Quali sono i servizi che offre l’associazione?
L’associazione è cresciuta nel corso degli anni, inizialmente in maniera “clandestina”, nel senso che aveva poca visibilità: il problema della violenza alle donne specie in famiglia è sempre stato celato, anche se più del 90% delle violenze avviene in ambito domestico.
Il primo servizio che offre l’associazione è quello di accoglienza alle donne -sostegno psicologico, legale, counseling sociale per mettere la donna in grado di operare delle scelte anche in ambito lavorativo nel caso lo voglia…Il tutto, ovviamente, nel rispetto della sua privacy, come in tutti i centri. Si tenta insieme di compiere un percorso, una vita lontana dall’uomo che la maltratta. Le accompagniamo anche presso le forze dell’ordine o presso il Pronto Soccorso se lo desiderano.
Da quest’anno abbiamo istituito anche uno Sportello di orientamento e accompagnamento al lavoro, una sorta di spazio riservato per fare emergere nella donna le sue potenzialità, e stimolarla a svolgere attività più consone alle proprie abilità. In questo senso collaboriamo in stretto contatto anche con il Centro per l’Impiego di Faenza.
L’associazione si occupa anche di provvedere all’emergenza abitativa -quando una donna con i suoi figli si rivolge a noi e ed è in pericolo in vita rimane in una residenza ad indirizzo segreto al riparo per qualche giorno per continuare il suo percorso con l’associazione. Quest’anno su 115 casi di donne maltrattate abbiamo accolto 5 emergenze abitative.
Da quest’anno inoltre abbiamo aperto un giorno la settimana lo Sportello legale con 5 volontarie avvocate dove si può avere consulenza gratuita e una prima informazione per conoscere i propri diritti.
Lavoriamo anche molto sulla prevenzione. Dal 2000 SOS Donna, in convenzione con il Comune di Faenza per la gestione del servizio Comunale Fenice, svolge interventi psico educazionali presso le scuole superiori e medie secondo diversi moduli. Alle superiori sono previsti due moduli distinti: il primo sulla violenza psicologica e rivolta alle donne, il secondo sulle differenze di genere per sollecitare i ragazzi a riflettere sugli stereotipi di questo tipo. Alle medie il modulo riguarda invece l’educazione alle differenze. E’ un progetto nel quale crediamo molto, l’anno scorso abbiamo raggiunto più di 70 classi. Crediamo che la prevenzione sia la cosa più efficace affinché si attui un reale cambiamento culturale.
Come Servizio Fenice attiviamo in media una volta o due all’anno anche il corso di autodifesa che raccoglie moltissime iscrizioni -56 donne sono già in lista d’attesa per il prossimo. Organizziamo anche gruppi di auto aiuto e di autostima, incontri sulla dipendenza affettiva, e altre attività di formazione come quello di quest’anno alle forze dell’ordine. FFOCAVD, si chiama così, è un progetto regionale che prevede 14 moduli formativi – terminerà a febbraio 2008 con un seminario e auspicabile firma di un protocollo d’intesa tra associazione e forze dell’ordine. Ogni anno svolgiamo formazione per le nuove volontarie, abbiamo anche una convenzione con la Facoltà di Psicologia per i tirocini, nonché formazione esterna a nuovi centri che si stanno costituendo. Inoltre facciamo parte del Coordinamento regionale dei centri antiviolenza e della Rete nazionale dei centri, con possibilità di azione politica e scambio di buone prassi.
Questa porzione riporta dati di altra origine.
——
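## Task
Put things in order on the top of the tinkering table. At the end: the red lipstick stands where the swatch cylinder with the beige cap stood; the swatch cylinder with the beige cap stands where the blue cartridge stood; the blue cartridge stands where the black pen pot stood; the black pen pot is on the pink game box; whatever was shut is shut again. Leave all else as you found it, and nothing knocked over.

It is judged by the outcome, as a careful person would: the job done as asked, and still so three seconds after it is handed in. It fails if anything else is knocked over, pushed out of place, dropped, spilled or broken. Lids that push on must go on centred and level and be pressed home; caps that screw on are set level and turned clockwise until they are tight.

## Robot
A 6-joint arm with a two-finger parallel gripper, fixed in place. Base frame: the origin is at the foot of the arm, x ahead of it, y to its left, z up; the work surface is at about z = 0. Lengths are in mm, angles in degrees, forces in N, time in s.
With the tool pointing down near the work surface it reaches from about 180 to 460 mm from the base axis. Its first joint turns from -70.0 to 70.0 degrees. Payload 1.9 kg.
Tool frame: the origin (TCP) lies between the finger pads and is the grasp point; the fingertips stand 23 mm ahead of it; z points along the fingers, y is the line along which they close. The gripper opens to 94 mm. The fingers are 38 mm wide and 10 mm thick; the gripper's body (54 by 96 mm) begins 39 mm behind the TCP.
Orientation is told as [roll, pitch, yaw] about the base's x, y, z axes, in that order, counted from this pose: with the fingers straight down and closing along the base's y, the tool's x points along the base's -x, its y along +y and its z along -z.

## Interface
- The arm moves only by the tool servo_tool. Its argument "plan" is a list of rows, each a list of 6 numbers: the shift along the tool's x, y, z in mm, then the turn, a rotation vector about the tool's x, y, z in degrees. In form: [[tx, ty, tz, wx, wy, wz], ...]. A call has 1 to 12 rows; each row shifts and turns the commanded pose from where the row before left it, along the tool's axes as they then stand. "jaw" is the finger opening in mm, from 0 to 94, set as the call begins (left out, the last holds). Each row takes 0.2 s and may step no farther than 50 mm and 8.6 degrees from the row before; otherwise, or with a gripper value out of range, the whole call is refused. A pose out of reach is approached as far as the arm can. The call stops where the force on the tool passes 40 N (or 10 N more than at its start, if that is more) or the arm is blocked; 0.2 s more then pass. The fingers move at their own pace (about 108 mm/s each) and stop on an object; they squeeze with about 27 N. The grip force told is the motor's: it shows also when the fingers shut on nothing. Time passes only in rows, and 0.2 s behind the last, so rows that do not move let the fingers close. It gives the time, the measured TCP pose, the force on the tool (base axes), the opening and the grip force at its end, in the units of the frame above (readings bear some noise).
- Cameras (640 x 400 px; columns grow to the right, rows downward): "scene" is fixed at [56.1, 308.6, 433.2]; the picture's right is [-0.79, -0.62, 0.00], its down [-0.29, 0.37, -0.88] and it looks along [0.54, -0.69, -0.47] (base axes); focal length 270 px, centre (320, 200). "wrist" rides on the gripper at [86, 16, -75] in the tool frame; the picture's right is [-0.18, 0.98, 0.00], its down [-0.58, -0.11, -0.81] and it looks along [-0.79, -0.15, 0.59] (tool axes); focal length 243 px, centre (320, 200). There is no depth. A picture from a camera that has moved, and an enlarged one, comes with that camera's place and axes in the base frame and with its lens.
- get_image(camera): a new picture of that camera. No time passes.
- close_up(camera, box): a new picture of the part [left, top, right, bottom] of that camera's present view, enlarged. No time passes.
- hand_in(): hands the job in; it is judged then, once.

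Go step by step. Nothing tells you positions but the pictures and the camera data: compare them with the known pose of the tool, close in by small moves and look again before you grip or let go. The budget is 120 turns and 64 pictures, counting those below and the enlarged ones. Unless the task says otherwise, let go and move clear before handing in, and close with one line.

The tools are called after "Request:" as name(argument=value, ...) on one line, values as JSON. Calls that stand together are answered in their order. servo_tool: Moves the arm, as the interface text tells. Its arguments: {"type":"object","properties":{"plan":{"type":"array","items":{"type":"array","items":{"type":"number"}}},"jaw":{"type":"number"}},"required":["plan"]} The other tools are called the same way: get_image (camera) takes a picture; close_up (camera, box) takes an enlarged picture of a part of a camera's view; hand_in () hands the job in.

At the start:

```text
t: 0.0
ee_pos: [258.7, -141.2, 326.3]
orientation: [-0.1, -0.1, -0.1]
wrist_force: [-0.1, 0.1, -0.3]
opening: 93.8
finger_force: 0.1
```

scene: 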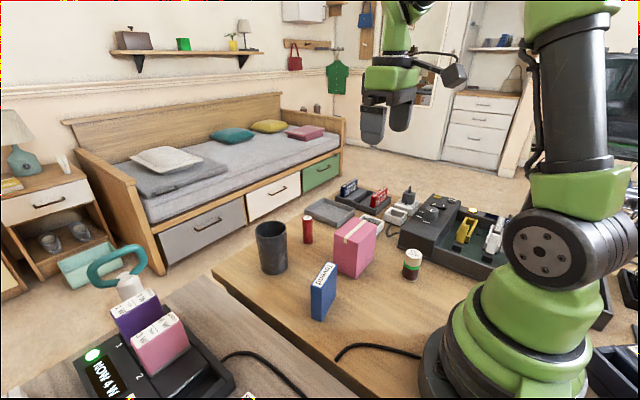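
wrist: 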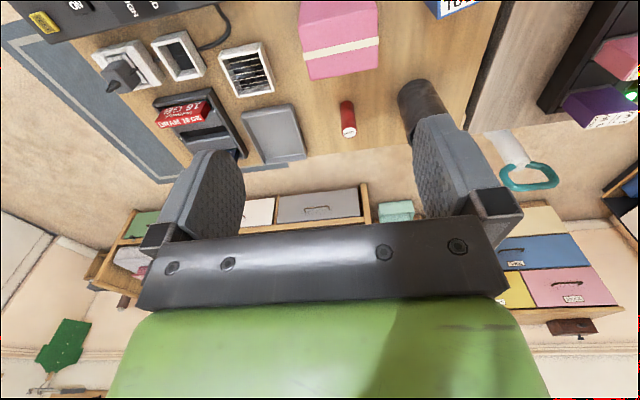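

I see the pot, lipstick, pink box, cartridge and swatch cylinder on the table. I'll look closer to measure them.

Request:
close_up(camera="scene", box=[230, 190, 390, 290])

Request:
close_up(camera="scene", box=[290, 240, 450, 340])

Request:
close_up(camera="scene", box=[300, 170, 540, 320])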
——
Qualche progetto in corso?
Adesso stiamo svolgendo un progetto che dovrebbe realizzarsi entro aprile del 2008, legato al sostegno della genitorialità. Abbiamo già elaborato una piccola indagine sulla violenza assistita, che poi è la violenza non subita, ma vista dai minori all’interno di un nucleo familiare altamente conflittuale, raccogliendo dati nazionali, comunitari, regionali e locali e con le azioni e le politiche locali su questa tema. L’indagine ci servirà ad aiutare quelle donne che si rivolgono a noi manifestando questa problematica.

In che modo vi siete fatti conoscere dalla vostra rete?
Siamo iscritte al portale “Pace e diritti umani” dal 2005. Attraverso il sito, che è utile anche per la diffusione della conoscenza delle realtà del settore che operano in Emilia Romagna, chiediamo alla redazione di diffondere le iniziative che l’associazione organizza.
Facciamo parte del Tavolo della Salute e del Tavolo della Donna della Consulta del Volontariato faentino che ci permettono di metterci in relazione con altre associazioni con le quali lavoriamo insieme affinché la “rete sociale” sia sempre più efficace.
Ci rendiamo visibili nel contesto cittadino con manifestazioni, banchetti, conferenze, rassegne cinematografiche, concorsi fotografici e altri eventi diffondendo l’informazione su queste iniziative anche grazie ai mass media.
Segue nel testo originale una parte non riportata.